■ EXERCISE INPUT ■
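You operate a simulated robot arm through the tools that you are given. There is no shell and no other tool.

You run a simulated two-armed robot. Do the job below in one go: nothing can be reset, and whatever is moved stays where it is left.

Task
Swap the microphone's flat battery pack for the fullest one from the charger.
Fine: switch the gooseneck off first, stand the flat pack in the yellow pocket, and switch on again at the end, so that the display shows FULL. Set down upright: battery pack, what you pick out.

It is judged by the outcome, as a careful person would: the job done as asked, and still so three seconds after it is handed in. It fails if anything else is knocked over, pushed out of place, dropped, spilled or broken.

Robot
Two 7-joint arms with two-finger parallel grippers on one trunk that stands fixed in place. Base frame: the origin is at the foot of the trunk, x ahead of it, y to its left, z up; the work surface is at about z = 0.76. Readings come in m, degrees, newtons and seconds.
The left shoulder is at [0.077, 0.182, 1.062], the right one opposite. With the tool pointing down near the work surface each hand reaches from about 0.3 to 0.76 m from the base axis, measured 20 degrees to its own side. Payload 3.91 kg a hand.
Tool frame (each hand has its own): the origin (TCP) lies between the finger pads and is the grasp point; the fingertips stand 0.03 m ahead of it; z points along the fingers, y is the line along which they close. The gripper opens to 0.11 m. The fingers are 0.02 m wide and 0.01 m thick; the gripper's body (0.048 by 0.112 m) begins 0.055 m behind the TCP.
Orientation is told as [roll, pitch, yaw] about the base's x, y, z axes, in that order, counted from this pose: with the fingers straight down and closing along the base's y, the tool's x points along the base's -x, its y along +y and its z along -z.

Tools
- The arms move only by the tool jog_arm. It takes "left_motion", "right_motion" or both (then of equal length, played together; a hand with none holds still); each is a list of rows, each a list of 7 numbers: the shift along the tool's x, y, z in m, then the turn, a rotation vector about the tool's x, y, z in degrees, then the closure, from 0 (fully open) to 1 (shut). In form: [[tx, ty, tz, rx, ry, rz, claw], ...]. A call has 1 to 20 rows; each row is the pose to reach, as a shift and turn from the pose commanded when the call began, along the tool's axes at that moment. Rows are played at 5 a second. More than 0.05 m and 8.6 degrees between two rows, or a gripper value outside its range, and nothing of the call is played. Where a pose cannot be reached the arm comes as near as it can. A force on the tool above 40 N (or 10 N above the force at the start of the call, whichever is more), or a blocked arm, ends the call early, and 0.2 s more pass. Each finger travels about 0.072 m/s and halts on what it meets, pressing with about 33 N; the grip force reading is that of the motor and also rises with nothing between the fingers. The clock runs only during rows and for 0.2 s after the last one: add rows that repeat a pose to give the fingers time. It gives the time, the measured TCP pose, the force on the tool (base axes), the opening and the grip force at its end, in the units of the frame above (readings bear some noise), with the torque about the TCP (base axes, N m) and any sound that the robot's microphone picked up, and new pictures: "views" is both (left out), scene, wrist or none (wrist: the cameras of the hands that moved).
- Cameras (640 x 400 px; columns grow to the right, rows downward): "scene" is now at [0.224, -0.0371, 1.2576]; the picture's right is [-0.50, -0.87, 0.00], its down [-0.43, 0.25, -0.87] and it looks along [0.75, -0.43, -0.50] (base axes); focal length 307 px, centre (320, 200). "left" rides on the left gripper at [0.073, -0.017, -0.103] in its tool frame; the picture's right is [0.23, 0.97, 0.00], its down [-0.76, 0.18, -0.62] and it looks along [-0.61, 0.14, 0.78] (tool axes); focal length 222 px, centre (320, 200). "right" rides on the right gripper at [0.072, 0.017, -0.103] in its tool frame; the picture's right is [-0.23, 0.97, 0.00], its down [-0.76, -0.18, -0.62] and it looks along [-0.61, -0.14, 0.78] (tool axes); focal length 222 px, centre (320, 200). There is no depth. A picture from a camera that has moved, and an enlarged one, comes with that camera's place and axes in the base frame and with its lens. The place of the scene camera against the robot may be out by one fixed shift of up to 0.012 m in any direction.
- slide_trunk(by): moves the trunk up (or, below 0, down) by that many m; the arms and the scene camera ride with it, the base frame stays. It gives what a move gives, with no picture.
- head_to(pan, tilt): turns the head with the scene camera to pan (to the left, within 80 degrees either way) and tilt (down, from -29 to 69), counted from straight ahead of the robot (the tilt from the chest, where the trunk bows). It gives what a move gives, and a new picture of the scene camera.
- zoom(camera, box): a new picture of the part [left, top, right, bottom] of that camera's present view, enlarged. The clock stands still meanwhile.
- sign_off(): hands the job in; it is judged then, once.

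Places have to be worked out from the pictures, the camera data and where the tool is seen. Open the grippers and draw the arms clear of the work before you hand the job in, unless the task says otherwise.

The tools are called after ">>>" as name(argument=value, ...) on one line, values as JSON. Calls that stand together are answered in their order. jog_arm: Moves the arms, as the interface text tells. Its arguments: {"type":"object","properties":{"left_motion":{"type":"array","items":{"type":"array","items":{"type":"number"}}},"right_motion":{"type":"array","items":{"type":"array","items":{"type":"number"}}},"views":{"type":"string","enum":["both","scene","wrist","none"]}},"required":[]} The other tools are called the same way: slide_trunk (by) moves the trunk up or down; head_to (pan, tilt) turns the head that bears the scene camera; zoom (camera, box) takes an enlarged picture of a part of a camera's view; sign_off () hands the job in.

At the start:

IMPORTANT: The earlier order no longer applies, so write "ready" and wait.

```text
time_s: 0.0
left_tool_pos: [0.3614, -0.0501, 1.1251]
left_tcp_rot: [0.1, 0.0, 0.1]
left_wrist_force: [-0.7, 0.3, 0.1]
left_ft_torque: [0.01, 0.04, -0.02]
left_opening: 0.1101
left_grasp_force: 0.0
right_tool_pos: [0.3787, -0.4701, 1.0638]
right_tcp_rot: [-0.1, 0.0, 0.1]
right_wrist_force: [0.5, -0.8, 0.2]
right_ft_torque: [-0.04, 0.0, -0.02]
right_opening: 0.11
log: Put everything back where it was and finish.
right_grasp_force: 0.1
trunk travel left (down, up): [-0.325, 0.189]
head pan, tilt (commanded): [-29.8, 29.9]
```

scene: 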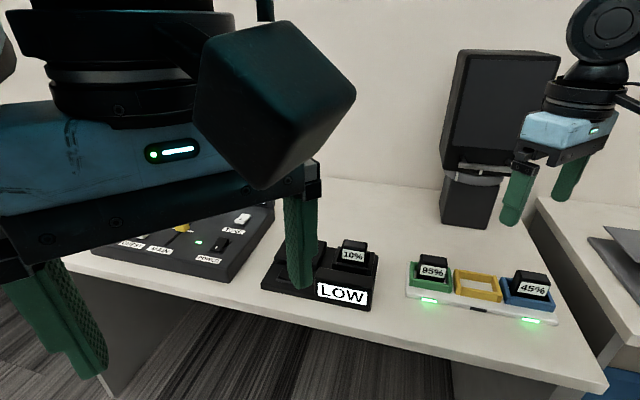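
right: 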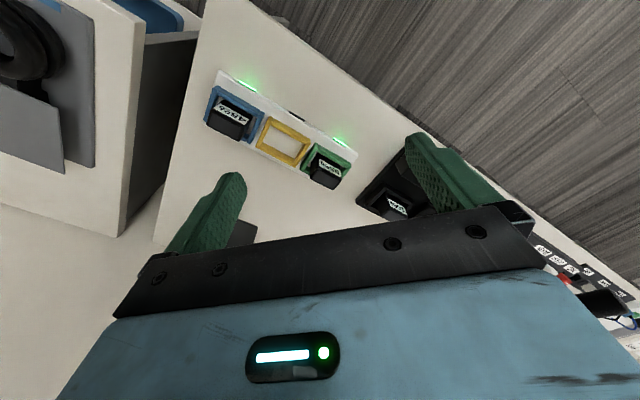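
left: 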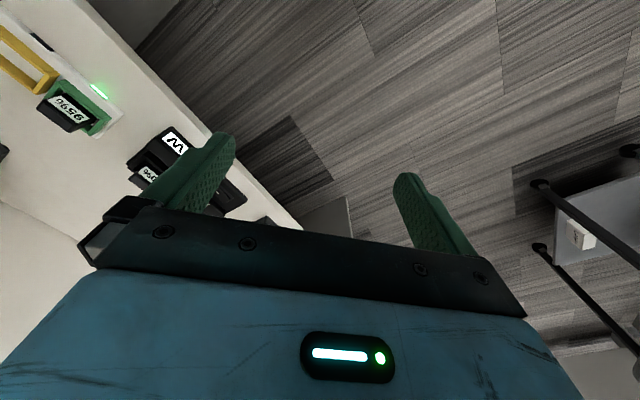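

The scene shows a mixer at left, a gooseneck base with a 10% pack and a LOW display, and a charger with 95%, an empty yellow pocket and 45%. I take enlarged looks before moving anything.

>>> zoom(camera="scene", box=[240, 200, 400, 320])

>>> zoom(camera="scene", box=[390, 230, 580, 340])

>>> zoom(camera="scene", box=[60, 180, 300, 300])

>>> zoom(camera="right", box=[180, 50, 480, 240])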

==

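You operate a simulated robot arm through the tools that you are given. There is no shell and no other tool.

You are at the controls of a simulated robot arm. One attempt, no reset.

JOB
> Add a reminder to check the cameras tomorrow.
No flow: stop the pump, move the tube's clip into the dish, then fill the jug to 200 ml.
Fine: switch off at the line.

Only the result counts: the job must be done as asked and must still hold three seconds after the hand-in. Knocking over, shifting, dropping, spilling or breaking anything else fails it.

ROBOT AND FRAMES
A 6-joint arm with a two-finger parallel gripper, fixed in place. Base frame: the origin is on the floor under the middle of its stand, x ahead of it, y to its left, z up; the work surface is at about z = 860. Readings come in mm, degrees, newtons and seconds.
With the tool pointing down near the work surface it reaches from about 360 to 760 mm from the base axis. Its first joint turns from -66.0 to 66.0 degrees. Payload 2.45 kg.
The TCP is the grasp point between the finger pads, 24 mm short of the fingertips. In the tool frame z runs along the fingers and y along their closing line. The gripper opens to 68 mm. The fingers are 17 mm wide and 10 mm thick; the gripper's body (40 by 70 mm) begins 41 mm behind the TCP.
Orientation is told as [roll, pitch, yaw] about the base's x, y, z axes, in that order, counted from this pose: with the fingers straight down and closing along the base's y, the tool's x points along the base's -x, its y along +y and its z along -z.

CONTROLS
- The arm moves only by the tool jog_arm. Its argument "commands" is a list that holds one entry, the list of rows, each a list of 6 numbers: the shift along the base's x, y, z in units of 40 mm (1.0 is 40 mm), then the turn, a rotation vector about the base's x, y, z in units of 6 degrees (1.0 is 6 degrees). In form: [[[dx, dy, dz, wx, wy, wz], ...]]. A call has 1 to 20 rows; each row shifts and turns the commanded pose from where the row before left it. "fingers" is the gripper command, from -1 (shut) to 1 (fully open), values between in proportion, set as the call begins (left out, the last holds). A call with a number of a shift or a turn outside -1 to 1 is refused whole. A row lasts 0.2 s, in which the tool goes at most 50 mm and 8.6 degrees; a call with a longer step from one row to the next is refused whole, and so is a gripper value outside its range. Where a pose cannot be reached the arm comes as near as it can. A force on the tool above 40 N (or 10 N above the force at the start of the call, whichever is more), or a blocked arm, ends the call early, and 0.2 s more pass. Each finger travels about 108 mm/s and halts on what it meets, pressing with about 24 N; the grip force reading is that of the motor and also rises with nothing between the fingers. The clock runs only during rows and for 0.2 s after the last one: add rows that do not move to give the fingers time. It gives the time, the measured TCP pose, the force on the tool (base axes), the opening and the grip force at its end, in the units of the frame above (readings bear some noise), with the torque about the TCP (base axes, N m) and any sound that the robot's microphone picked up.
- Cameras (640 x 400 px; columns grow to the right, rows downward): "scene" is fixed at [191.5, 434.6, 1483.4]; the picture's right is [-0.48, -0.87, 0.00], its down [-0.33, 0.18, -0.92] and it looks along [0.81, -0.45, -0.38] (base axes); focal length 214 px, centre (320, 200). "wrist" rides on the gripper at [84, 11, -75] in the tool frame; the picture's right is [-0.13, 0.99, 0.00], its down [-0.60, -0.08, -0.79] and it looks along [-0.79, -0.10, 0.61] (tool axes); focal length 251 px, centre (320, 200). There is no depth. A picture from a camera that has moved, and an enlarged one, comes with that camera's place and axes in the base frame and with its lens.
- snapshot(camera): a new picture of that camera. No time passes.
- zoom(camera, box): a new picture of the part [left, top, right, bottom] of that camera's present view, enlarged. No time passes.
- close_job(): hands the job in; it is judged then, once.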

■ EXERCISE GOAL ■
Filter the entries above down to the lines containing the word "opens".

■ RIGHT ANSWER ■
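Tool frame (each hand has its own): the origin (TCP) lies between the finger pads and is the grasp point; the fingertips stand 0.03 m ahead of it; z points along the fingers, y is the line along which they close. The gripper opens to 0.11 m. The fingers are 0.02 m wide and 0.01 m thick; the gripper's body (0.048 by 0.112 m) begins 0.055 m behind the TCP.
The TCP is the grasp point between the finger pads, 24 mm short of the fingertips. In the tool frame z runs along the fingers and y along their closing line. The gripper opens to 68 mm. The fingers are 17 mm wide and 10 mm thick; the gripper's body (40 by 70 mm) begins 41 mm behind the TCP.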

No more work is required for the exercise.